Instructions for the task
Provide nothing beyond the count of lines that include the string "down".

##### Dataset section

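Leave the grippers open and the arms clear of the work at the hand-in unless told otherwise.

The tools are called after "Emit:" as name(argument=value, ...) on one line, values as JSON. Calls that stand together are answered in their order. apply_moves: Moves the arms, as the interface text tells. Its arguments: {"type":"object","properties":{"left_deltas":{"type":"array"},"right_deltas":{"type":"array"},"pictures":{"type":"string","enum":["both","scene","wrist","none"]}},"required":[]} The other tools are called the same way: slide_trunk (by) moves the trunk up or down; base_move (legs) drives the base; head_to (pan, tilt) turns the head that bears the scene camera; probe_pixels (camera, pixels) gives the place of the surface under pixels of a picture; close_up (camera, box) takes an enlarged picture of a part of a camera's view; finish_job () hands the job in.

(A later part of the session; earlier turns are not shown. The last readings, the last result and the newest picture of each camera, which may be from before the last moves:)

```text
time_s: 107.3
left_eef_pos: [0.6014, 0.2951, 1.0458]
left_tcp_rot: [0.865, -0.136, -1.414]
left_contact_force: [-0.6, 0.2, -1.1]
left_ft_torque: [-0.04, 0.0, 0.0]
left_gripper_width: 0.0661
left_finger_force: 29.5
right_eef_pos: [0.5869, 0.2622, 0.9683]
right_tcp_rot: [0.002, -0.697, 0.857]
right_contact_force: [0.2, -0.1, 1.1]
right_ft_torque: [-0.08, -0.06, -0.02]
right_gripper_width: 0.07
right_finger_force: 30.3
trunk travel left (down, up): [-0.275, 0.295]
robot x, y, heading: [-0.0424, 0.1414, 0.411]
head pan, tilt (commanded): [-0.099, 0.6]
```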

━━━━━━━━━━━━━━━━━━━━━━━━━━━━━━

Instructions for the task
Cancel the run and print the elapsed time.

##########

Completed exercise
2